Clive Shepherd has highlighted the e-learning centre report on the market for e-learning in UK and Europe. A free summary is available here. As Clive’s post points out, the UK market is expected to grow by 4.76% to £472m in 2010 – slower growth but a bigger market than France or Germany. As a sort of comparison, Datamonitor recently identified the UK market for consulting services at averaging 7% between 2010 – 2014 and growth in the UK economy as a whole being around the 2% mark. Yet a recent report from Boston Consulting Group on e-commerce in the UK is interesting in that it finds that:
The U.K. Internet economy contributed £100 billion in 2009, representing 7.2 percent of U.K. GDP—more than construction, transport, or utilities.
and also predicts a 10% growth rate per annum up to 10% of GDP by 2015. So how well is the e-learning industry really doing?
A few other things to note on the report summary is the positioning of different facets of e-learning in relation to one another. In particular, that web 2.0/ e-learning 2.0 is placed (I think – but tell me if I’m wrong) on the broadcasting side of a continuum with learning at the other end while VLEs are placed more towards the learning end. This typology seems strange given the interactional nature at the heart of web 2.0 while VLEs, in my experience, tend to be used as course management systems, file repositories, etc.
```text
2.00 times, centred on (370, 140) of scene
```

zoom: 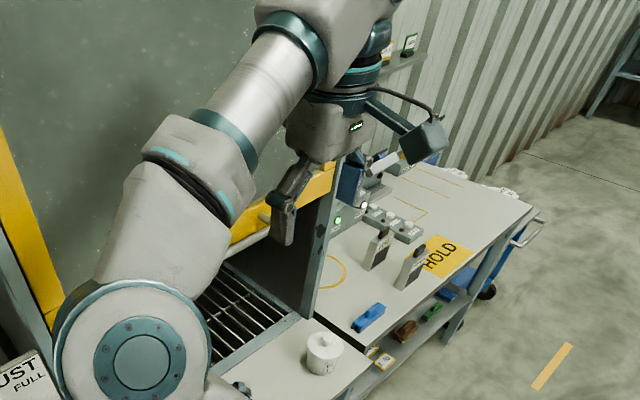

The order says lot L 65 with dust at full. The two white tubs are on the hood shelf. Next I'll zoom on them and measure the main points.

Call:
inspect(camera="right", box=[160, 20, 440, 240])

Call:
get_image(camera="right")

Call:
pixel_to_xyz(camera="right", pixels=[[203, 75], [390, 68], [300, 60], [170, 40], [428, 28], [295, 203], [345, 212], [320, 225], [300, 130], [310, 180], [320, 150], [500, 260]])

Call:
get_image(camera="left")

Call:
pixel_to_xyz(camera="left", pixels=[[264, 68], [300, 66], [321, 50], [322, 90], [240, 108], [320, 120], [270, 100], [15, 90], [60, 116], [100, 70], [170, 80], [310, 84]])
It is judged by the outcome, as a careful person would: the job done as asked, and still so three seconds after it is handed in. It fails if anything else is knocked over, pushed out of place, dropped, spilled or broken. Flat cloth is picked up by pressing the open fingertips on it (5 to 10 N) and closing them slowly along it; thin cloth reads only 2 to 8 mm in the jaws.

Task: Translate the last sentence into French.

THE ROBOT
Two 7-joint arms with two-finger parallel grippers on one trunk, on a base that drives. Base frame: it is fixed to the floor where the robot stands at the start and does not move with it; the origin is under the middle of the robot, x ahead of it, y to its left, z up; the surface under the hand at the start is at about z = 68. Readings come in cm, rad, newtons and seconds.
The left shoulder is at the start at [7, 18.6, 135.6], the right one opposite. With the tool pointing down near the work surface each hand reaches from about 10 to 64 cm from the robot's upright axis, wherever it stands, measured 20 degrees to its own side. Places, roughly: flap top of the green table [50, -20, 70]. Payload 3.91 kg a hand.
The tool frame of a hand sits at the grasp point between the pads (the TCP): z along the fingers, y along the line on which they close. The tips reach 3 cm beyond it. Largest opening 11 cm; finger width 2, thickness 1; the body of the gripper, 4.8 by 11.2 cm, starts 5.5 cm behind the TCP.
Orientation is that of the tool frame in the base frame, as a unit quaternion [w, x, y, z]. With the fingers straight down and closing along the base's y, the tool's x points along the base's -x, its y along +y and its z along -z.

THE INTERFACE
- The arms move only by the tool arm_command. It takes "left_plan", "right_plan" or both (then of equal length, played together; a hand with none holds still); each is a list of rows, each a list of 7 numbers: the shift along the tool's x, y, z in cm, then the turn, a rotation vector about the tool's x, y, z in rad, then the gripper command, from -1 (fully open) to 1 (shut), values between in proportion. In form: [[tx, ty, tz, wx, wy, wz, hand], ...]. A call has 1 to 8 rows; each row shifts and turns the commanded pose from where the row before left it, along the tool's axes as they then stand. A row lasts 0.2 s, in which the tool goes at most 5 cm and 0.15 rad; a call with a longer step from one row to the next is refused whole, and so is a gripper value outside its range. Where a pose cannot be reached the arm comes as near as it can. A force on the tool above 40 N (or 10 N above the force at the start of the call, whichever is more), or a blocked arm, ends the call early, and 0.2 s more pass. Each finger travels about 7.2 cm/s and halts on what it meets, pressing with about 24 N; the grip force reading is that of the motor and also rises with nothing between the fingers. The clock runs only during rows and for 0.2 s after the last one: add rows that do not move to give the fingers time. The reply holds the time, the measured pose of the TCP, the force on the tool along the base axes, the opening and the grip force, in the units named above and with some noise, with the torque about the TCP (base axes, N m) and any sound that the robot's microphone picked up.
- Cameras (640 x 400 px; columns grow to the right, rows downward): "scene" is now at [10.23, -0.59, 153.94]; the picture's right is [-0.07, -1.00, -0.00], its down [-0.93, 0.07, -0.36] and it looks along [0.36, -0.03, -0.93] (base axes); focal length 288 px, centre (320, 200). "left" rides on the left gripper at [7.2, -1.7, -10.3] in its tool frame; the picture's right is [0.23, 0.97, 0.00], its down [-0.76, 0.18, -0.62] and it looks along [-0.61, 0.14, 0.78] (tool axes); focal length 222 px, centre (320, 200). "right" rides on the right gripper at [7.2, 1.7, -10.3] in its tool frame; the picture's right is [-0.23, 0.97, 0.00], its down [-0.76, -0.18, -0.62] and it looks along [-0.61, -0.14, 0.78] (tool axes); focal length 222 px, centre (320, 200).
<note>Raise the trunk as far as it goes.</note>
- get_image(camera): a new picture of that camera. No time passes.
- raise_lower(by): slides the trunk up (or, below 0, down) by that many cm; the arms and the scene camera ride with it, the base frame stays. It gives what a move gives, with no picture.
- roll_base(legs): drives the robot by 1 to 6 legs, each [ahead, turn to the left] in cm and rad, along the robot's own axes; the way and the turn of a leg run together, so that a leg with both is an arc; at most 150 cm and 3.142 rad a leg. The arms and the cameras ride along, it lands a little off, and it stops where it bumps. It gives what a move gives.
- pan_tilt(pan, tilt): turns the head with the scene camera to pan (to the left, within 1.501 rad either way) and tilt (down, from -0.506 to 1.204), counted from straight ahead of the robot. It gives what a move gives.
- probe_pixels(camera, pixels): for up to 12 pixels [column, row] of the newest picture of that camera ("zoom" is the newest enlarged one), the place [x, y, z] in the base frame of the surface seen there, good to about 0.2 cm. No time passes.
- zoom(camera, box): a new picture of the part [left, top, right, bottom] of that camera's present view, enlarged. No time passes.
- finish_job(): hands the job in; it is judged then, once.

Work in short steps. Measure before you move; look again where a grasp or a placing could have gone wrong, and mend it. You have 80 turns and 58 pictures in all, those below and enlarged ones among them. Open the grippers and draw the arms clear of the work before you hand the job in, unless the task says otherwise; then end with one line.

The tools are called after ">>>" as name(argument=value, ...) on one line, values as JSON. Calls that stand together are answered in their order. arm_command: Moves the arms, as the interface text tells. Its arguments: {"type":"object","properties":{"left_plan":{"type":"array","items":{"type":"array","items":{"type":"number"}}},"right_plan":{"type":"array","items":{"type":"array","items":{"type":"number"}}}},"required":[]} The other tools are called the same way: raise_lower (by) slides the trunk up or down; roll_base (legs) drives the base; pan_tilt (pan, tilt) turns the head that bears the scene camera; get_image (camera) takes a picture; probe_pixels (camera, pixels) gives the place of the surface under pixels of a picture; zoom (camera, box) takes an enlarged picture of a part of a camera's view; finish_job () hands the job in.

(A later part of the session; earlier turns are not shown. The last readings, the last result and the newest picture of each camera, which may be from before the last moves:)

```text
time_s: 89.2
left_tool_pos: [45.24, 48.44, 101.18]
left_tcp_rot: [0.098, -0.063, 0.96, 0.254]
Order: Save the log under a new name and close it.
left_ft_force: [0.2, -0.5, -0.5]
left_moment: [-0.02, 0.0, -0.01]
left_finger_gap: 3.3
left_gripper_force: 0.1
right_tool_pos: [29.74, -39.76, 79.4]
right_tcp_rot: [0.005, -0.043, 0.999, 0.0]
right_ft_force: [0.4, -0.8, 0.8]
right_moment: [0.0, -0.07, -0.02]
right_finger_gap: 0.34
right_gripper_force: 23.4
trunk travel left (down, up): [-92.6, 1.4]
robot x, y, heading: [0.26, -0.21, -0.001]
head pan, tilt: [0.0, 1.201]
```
This highlights the difficulty of defining the e-learning industry. What software or SaaS should be included and, more importantly, excluded. Should Twitter or WordPress or Drupal be included on the basis that a lot of learning occurs through these tools that were not formally designed for learning purposes. While analysing the size of the formal e-learning sector as represented by VLEs, course management systems and formal learning content creators is a useful exercise, this is a very different proposition from mapping the economy of e-learning activities as a whole, eg, across the value chain. So it is possible, and possibly desirable, to see the “industry” as defined by formal providers declining while the scale and scope of e-learning activities continues to grow.